*SHORT TASK A*: Show the exact text of the given passage starting from "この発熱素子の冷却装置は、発" and stopping at the end of "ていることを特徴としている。".

*GIVEN PASSAGE*:
この発熱素子の冷却装置は、発熱素子の熱を受けるヒートシンクと、このヒートシンクに冷却用の空気を送風する送風手段と、この送風手段により送風される空気の送風通路内に配置するようにヒートシンクに一体的に設けられた複数のフィンとを具備し、各フィンの断面形状が送風通路内を流通する空気の流れの方向に沿って延びる翼形状となっていることを特徴としている。
【先行技術文献】
【特許文献】
【0003】
【特許文献1】特開2000-332177号公報
【発明の概要】
【発明が解決しようとする課題】
【0004】
ここで一般に、ヒートシンクの流動抵抗と伝熱性能はトレードオフの関係にある。
本発明は、流動抵抗の低減と伝熱性能の向上の両立を図ることができるヒートシンク、ヒートシンクの製造方法及び設計方法並びに冷却装置を提供することを目的とする。

*RECORDED DATA*:
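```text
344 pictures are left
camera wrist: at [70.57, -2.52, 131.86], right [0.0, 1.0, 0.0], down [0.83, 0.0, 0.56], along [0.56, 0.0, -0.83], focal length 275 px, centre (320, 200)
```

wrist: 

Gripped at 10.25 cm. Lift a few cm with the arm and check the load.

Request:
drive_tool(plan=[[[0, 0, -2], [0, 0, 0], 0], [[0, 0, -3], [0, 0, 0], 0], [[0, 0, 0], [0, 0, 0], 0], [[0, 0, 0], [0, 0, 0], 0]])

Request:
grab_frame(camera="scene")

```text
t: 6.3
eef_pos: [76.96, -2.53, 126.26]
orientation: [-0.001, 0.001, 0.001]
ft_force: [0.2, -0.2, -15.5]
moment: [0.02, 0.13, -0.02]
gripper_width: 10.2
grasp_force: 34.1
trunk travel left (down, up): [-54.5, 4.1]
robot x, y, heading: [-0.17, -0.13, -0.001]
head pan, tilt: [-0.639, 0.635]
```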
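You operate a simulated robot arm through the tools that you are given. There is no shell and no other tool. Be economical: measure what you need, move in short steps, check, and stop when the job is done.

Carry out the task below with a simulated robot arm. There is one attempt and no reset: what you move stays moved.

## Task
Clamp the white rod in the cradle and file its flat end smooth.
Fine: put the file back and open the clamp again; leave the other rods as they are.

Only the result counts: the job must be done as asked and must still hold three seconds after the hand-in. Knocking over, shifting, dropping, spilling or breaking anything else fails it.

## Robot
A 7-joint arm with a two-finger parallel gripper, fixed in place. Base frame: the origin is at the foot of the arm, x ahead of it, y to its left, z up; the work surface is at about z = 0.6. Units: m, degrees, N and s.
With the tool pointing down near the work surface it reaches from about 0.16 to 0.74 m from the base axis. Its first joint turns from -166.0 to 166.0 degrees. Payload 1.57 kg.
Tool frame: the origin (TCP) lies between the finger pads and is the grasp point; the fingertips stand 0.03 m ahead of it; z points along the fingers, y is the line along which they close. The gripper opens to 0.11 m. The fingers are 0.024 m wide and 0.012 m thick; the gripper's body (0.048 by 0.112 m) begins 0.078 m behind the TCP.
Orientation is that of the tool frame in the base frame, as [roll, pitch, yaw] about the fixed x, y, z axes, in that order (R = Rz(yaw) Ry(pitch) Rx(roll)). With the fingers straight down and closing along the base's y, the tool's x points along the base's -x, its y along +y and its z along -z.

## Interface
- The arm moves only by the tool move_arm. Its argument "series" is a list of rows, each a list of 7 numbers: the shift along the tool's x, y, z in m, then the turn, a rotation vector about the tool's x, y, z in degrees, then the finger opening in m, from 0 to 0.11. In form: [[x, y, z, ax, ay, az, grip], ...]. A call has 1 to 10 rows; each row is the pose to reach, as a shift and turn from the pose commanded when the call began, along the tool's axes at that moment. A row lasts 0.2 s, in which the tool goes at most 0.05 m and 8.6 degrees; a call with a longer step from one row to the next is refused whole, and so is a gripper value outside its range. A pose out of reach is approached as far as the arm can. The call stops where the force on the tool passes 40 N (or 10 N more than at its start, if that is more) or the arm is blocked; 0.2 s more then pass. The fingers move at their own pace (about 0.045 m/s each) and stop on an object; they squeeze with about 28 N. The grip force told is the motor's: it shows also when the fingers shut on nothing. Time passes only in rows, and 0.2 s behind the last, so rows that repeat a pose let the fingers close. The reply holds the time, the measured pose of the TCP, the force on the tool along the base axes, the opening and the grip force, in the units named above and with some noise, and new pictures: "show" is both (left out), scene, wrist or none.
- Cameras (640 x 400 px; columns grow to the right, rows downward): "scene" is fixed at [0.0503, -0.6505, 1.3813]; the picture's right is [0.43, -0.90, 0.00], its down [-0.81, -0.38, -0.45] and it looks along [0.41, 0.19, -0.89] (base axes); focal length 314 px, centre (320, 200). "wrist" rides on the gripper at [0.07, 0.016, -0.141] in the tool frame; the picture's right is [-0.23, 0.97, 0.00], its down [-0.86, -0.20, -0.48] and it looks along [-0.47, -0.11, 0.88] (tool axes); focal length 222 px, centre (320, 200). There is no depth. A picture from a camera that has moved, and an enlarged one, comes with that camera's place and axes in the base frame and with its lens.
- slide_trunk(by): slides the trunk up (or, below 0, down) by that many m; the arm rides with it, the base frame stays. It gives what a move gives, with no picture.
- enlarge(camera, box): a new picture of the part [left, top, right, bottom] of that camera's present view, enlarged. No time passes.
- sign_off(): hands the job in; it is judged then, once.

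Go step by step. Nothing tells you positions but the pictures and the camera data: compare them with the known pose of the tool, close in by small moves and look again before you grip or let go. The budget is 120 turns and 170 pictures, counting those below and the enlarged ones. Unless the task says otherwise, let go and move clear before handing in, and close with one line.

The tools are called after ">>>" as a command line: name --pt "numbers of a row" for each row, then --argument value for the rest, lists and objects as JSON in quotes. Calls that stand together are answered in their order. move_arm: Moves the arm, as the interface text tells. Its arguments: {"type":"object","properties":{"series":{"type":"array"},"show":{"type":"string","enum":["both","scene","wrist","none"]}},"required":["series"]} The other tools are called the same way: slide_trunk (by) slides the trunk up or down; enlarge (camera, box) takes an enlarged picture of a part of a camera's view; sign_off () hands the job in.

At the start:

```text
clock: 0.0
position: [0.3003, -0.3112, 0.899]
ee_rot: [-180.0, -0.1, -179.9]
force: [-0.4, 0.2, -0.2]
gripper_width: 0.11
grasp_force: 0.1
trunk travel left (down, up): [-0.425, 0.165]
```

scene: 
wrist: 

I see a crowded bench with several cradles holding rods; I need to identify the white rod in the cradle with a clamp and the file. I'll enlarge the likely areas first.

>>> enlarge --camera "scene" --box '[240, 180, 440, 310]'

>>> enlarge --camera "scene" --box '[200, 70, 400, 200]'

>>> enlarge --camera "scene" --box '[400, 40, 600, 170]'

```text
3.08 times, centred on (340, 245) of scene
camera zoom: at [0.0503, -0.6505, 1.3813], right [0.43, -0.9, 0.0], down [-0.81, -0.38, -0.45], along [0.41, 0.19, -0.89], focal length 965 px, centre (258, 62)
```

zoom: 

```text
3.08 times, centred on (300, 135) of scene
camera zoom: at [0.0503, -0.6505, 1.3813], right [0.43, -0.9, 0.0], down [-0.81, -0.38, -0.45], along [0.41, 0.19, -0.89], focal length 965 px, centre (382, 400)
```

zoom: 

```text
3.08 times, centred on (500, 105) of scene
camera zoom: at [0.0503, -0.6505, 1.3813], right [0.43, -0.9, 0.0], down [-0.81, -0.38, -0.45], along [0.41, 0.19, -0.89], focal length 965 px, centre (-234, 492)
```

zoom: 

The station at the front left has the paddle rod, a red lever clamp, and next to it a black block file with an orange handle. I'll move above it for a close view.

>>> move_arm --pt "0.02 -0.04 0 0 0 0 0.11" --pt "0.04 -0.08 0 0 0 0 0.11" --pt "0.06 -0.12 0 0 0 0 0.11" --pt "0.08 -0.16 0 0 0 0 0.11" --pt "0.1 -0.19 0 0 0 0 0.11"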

*SHORT TASK B*: Repeat, word for word, only the lines from the line holding "With the tool" through the line holding "## Interface", with both of those lines included. Give them as a JSON list of strings, one for each line, with blank lines left out.

*EXERCISE ANSWER A*:
この発熱素子の冷却装置は、発熱素子の熱を受けるヒートシンクと、このヒートシンクに冷却用の空気を送風する送風手段と、この送風手段により送風される空気の送風通路内に配置するようにヒートシンクに一体的に設けられた複数のフィンとを具備し、各フィンの断面形状が送風通路内を流通する空気の流れの方向に沿って延びる翼形状となっていることを特徴としている。

*EXERCISE ANSWER B*:
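[
  "With the tool pointing down near the work surface it reaches from about 0.16 to 0.74 m from the base axis. Its first joint turns from -166.0 to 166.0 degrees. Payload 1.57 kg.",
  "Tool frame: the origin (TCP) lies between the finger pads and is the grasp point; the fingertips stand 0.03 m ahead of it; z points along the fingers, y is the line along which they close. The gripper opens to 0.11 m. The fingers are 0.024 m wide and 0.012 m thick; the gripper's body (0.048 by 0.112 m) begins 0.078 m behind the TCP.",
  "Orientation is that of the tool frame in the base frame, as [roll, pitch, yaw] about the fixed x, y, z axes, in that order (R = Rz(yaw) Ry(pitch) Rx(roll)). With the fingers straight down and closing along the base's y, the tool's x points along the base's -x, its y along +y and its z along -z.",
  "## Interface"
]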